I'm doing CBT about my rape. Having said that, this is combined with other things too and not too prescriptive or scripted.
I found it very frustrating to start with because it started with my thoughts and attitudes and reactions to the present. I thought it was a waste of time.
I knew that for me, I'd have to talk about what happened and then try to come to terms with it.
My breakthrough came when I talked through the rape. I had to record it. I had to do it in the first person as if i was seeing it now, rather than talking about the past. I then had to listen to it every day.
It's like a switch has been switched. I finally got that emotional connection between logically knowing it wasn't my fault in the slightest and actually feeling it.

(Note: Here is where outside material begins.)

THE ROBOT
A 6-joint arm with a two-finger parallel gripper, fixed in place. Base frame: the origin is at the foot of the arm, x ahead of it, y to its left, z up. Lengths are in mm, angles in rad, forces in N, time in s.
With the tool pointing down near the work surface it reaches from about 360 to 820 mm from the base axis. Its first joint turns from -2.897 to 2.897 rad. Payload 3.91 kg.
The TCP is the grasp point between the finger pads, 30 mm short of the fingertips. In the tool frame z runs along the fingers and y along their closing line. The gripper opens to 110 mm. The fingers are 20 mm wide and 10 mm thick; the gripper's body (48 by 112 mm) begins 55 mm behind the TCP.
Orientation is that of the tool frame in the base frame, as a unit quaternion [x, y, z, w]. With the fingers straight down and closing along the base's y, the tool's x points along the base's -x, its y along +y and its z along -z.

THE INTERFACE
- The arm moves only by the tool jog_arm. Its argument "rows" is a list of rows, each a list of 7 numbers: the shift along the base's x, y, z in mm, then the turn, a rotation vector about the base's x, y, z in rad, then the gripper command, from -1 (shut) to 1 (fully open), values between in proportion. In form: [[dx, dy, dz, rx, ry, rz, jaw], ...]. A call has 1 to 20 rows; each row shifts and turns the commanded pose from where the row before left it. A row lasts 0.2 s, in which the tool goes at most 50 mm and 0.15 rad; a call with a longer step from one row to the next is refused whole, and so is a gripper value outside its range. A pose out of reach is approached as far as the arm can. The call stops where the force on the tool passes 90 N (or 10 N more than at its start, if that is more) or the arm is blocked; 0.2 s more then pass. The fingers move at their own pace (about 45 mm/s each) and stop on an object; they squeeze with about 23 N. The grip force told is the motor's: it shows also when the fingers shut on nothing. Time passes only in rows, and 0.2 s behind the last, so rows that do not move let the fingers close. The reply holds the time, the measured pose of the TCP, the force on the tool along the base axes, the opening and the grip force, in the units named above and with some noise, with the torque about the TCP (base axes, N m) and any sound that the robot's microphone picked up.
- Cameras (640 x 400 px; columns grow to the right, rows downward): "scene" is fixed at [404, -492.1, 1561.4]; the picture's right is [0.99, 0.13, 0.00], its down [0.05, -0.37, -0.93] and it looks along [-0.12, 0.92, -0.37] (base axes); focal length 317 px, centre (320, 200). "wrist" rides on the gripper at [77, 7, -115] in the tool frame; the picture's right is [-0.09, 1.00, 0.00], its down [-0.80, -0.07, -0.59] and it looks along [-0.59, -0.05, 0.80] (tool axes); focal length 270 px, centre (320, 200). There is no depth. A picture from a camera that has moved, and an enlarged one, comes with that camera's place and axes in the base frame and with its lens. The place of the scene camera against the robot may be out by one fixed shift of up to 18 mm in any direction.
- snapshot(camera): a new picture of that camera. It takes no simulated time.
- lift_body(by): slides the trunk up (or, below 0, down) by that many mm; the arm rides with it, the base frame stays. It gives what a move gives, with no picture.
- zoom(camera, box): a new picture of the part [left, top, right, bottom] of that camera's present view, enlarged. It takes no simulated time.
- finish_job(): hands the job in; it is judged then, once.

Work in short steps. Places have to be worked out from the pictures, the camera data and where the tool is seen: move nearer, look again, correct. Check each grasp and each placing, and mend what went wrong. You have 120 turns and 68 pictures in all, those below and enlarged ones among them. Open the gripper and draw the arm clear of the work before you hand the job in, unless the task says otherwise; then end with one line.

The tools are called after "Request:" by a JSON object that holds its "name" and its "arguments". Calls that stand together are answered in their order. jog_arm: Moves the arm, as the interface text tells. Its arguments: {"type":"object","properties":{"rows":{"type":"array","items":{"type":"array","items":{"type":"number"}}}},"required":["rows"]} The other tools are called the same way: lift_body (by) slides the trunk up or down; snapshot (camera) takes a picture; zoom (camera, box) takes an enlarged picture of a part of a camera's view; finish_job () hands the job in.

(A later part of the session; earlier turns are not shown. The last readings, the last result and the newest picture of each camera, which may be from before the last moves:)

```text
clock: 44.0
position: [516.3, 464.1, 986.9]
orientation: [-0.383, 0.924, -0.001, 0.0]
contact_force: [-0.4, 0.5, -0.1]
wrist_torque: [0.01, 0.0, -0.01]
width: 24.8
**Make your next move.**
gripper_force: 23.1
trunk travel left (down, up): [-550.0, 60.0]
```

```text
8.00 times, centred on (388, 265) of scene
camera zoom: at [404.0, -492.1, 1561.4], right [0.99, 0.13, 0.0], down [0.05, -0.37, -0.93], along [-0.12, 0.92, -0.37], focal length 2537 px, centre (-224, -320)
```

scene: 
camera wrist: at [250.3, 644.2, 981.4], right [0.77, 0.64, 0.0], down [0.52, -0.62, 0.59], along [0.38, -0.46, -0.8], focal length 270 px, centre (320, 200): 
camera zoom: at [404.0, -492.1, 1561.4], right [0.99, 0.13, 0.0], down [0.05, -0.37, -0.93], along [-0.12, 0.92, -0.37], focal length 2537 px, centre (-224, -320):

The things I had issues with I realised weren't issues any more. I was raped, he didn't get get carried away, I didn't lead him on, it wasn't my fault for not realizing what he was or preventing it, I could not have reported to prevent others as I didn't see it as rape at the time (only really see it as that now), it's normal to say the right things and not feel it!
More than that, having already done the work on who I am now, I got to know the therapist and like and trust her so I could open up. I can see how how I behave now has been shaped by what I thought had happened and how I can stop a lot of it because it's not relevant to what I now know happened.
I've already been referred on for an additional course on the NHS as the max number of CBT sessions was never going to be enough. I'm glad, I was worried that'd be it but I'd have privately funded if it was.